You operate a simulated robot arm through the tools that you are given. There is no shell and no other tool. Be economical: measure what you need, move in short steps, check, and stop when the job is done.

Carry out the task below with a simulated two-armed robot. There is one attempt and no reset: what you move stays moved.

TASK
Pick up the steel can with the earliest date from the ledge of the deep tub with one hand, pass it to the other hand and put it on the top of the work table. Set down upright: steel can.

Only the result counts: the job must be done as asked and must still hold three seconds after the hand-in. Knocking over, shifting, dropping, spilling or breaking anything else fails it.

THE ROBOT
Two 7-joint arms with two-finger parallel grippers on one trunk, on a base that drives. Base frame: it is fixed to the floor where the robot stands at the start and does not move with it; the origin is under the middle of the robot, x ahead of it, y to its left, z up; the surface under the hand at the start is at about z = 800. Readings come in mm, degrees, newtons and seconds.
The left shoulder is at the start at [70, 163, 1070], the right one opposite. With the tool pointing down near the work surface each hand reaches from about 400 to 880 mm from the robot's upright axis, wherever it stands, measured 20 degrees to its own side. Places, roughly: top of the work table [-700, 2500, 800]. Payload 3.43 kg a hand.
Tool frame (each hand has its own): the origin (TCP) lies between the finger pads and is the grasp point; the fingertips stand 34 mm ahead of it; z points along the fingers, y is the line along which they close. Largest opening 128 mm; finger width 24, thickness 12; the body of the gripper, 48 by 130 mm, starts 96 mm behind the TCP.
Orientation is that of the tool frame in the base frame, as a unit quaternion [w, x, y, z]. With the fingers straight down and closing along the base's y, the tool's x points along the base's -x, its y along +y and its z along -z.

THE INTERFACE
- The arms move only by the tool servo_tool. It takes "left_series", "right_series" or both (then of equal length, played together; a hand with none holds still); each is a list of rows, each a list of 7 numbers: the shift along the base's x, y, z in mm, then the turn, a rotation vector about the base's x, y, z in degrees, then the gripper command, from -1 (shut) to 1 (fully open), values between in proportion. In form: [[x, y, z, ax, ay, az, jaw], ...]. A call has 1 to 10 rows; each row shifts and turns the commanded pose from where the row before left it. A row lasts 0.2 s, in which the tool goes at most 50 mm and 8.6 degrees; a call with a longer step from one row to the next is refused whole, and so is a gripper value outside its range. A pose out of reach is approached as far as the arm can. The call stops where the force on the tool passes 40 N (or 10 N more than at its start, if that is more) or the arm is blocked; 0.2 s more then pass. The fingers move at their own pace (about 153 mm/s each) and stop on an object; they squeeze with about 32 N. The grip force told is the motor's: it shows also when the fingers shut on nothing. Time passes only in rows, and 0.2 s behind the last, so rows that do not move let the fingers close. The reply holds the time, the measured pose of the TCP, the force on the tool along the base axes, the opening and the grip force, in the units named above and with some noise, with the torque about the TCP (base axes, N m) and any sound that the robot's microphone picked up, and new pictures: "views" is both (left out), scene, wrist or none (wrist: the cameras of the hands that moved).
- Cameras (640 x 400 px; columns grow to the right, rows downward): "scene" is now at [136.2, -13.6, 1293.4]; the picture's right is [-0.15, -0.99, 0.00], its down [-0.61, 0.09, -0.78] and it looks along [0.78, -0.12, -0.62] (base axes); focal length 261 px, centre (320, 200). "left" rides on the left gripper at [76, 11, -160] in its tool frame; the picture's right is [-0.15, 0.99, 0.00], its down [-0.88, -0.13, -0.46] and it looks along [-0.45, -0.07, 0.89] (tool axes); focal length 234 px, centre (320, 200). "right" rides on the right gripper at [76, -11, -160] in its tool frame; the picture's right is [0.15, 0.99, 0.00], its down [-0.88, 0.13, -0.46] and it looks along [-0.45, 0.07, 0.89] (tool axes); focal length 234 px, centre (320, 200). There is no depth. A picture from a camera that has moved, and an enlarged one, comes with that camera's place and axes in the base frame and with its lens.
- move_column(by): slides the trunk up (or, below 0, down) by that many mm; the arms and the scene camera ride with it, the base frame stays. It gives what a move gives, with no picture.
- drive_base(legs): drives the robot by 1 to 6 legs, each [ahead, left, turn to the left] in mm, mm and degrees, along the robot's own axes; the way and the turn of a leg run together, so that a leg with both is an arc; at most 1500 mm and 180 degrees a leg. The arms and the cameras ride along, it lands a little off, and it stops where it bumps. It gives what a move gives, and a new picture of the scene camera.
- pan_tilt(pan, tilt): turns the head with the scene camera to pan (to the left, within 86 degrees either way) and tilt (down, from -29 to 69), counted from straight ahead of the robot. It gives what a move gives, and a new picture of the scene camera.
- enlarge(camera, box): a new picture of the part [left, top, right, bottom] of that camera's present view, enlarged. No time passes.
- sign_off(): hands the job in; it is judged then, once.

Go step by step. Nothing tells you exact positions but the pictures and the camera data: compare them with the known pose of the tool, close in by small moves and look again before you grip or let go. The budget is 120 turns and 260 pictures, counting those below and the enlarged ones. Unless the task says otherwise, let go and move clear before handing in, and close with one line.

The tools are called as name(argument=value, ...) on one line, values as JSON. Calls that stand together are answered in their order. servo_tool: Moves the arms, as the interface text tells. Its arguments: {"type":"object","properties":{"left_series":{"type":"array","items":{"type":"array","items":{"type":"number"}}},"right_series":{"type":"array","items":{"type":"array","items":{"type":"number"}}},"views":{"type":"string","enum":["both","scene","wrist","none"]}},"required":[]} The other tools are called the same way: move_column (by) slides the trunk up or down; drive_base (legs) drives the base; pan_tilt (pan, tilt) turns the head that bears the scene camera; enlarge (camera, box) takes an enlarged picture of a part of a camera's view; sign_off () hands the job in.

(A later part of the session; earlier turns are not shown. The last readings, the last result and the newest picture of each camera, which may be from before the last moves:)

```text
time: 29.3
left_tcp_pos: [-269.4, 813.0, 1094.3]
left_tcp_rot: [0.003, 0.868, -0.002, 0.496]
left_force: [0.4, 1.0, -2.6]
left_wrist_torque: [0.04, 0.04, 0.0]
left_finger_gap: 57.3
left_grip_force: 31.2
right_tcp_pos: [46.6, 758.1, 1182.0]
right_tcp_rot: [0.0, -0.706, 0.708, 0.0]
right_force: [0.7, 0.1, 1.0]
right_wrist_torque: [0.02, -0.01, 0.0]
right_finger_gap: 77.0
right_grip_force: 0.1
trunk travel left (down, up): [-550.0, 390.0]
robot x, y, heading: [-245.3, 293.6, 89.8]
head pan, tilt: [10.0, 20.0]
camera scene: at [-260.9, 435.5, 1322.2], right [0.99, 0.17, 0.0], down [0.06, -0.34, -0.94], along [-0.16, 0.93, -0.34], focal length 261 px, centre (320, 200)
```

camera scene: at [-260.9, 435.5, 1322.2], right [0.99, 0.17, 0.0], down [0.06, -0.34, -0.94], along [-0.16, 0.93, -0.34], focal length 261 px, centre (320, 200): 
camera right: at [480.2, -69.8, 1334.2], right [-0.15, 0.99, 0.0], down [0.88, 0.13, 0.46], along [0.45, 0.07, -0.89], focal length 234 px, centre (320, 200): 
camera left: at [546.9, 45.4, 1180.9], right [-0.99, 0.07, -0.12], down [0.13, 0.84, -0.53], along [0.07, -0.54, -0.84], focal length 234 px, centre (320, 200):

**DIRECTIONS FOR THIS TASK**
Write down every line of the data exactly as it appears above.

**FULL ANSWER**
You operate a simulated robot arm through the tools that you are given. There is no shell and no other tool. Be economical: measure what you need, move in short steps, check, and stop when the job is done.

Carry out the task below with a simulated two-armed robot. There is one attempt and no reset: what you move stays moved.

TASK
Pick up the steel can with the earliest date from the ledge of the deep tub with one hand, pass it to the other hand and put it on the top of the work table. Set down upright: steel can.

Only the result counts: the job must be done as asked and must still hold three seconds after the hand-in. Knocking over, shifting, dropping, spilling or breaking anything else fails it.

THE ROBOT
Two 7-joint arms with two-finger parallel grippers on one trunk, on a base that drives. Base frame: it is fixed to the floor where the robot stands at the start and does not move with it; the origin is under the middle of the robot, x ahead of it, y to its left, z up; the surface under the hand at the start is at about z = 800. Readings come in mm, degrees, newtons and seconds.
The left shoulder is at the start at [70, 163, 1070], the right one opposite. With the tool pointing down near the work surface each hand reaches from about 400 to 880 mm from the robot's upright axis, wherever it stands, measured 20 degrees to its own side. Places, roughly: top of the work table [-700, 2500, 800]. Payload 3.43 kg a hand.
Tool frame (each hand has its own): the origin (TCP) lies between the finger pads and is the grasp point; the fingertips stand 34 mm ahead of it; z points along the fingers, y is the line along which they close. Largest opening 128 mm; finger width 24, thickness 12; the body of the gripper, 48 by 130 mm, starts 96 mm behind the TCP.
Orientation is that of the tool frame in the base frame, as a unit quaternion [w, x, y, z]. With the fingers straight down and closing along the base's y, the tool's x points along the base's -x, its y along +y and its z along -z.

THE INTERFACE
- The arms move only by the tool servo_tool. It takes "left_series", "right_series" or both (then of equal length, played together; a hand with none holds still); each is a list of rows, each a list of 7 numbers: the shift along the base's x, y, z in mm, then the turn, a rotation vector about the base's x, y, z in degrees, then the gripper command, from -1 (shut) to 1 (fully open), values between in proportion. In form: [[x, y, z, ax, ay, az, jaw], ...]. A call has 1 to 10 rows; each row shifts and turns the commanded pose from where the row before left it. A row lasts 0.2 s, in which the tool goes at most 50 mm and 8.6 degrees; a call with a longer step from one row to the next is refused whole, and so is a gripper value outside its range. A pose out of reach is approached as far as the arm can. The call stops where the force on the tool passes 40 N (or 10 N more than at its start, if that is more) or the arm is blocked; 0.2 s more then pass. The fingers move at their own pace (about 153 mm/s each) and stop on an object; they squeeze with about 32 N. The grip force told is the motor's: it shows also when the fingers shut on nothing. Time passes only in rows, and 0.2 s behind the last, so rows that do not move let the fingers close. The reply holds the time, the measured pose of the TCP, the force on the tool along the base axes, the opening and the grip force, in the units named above and with some noise, with the torque about the TCP (base axes, N m) and any sound that the robot's microphone picked up, and new pictures: "views" is both (left out), scene, wrist or none (wrist: the cameras of the hands that moved).
- Cameras (640 x 400 px; columns grow to the right, rows downward): "scene" is now at [136.2, -13.6, 1293.4]; the picture's right is [-0.15, -0.99, 0.00], its down [-0.61, 0.09, -0.78] and it looks along [0.78, -0.12, -0.62] (base axes); focal length 261 px, centre (320, 200). "left" rides on the left gripper at [76, 11, -160] in its tool frame; the picture's right is [-0.15, 0.99, 0.00], its down [-0.88, -0.13, -0.46] and it looks along [-0.45, -0.07, 0.89] (tool axes); focal length 234 px, centre (320, 200). "right" rides on the right gripper at [76, -11, -160] in its tool frame; the picture's right is [0.15, 0.99, 0.00], its down [-0.88, 0.13, -0.46] and it looks along [-0.45, 0.07, 0.89] (tool axes); focal length 234 px, centre (320, 200). There is no depth. A picture from a camera that has moved, and an enlarged one, comes with that camera's place and axes in the base frame and with its lens.
- move_column(by): slides the trunk up (or, below 0, down) by that many mm; the arms and the scene camera ride with it, the base frame stays. It gives what a move gives, with no picture.
- drive_base(legs): drives the robot by 1 to 6 legs, each [ahead, left, turn to the left] in mm, mm and degrees, along the robot's own axes; the way and the turn of a leg run together, so that a leg with both is an arc; at most 1500 mm and 180 degrees a leg. The arms and the cameras ride along, it lands a little off, and it stops where it bumps. It gives what a move gives, and a new picture of the scene camera.
- pan_tilt(pan, tilt): turns the head with the scene camera to pan (to the left, within 86 degrees either way) and tilt (down, from -29 to 69), counted from straight ahead of the robot. It gives what a move gives, and a new picture of the scene camera.
- enlarge(camera, box): a new picture of the part [left, top, right, bottom] of that camera's present view, enlarged. No time passes.
- sign_off(): hands the job in; it is judged then, once.

Go step by step. Nothing tells you exact positions but the pictures and the camera data: compare them with the known pose of the tool, close in by small moves and look again before you grip or let go. The budget is 120 turns and 260 pictures, counting those below and the enlarged ones. Unless the task says otherwise, let go and move clear before handing in, and close with one line.

The tools are called as name(argument=value, ...) on one line, values as JSON. Calls that stand together are answered in their order. servo_tool: Moves the arms, as the interface text tells. Its arguments: {"type":"object","properties":{"left_series":{"type":"array","items":{"type":"array","items":{"type":"number"}}},"right_series":{"type":"array","items":{"type":"array","items":{"type":"number"}}},"views":{"type":"string","enum":["both","scene","wrist","none"]}},"required":[]} The other tools are called the same way: move_column (by) slides the trunk up or down; drive_base (legs) drives the base; pan_tilt (pan, tilt) turns the head that bears the scene camera; enlarge (camera, box) takes an enlarged picture of a part of a camera's view; sign_off () hands the job in.

(A later part of the session; earlier turns are not shown. The last readings, the last result and the newest picture of each camera, which may be from before the last moves:)

```text
time: 29.3
left_tcp_pos: [-269.4, 813.0, 1094.3]
left_tcp_rot: [0.003, 0.868, -0.002, 0.496]
left_force: [0.4, 1.0, -2.6]
left_wrist_torque: [0.04, 0.04, 0.0]
left_finger_gap: 57.3
left_grip_force: 31.2
right_tcp_pos: [46.6, 758.1, 1182.0]
right_tcp_rot: [0.0, -0.706, 0.708, 0.0]
right_force: [0.7, 0.1, 1.0]
right_wrist_torque: [0.02, -0.01, 0.0]
right_finger_gap: 77.0
right_grip_force: 0.1
trunk travel left (down, up): [-550.0, 390.0]
robot x, y, heading: [-245.3, 293.6, 89.8]
head pan, tilt: [10.0, 20.0]
camera scene: at [-260.9, 435.5, 1322.2], right [0.99, 0.17, 0.0], down [0.06, -0.34, -0.94], along [-0.16, 0.93, -0.34], focal length 261 px, centre (320, 200)
```

camera scene: at [-260.9, 435.5, 1322.2], right [0.99, 0.17, 0.0], down [0.06, -0.34, -0.94], along [-0.16, 0.93, -0.34], focal length 261 px, centre (320, 200): 
camera right: at [480.2, -69.8, 1334.2], right [-0.15, 0.99, 0.0], down [0.88, 0.13, 0.46], along [0.45, 0.07, -0.89], focal length 234 px, centre (320, 200): 
camera left: at [546.9, 45.4, 1180.9], right [-0.99, 0.07, -0.12], down [0.13, 0.84, -0.53], along [0.07, -0.54, -0.84], focal length 234 px, centre (320, 200):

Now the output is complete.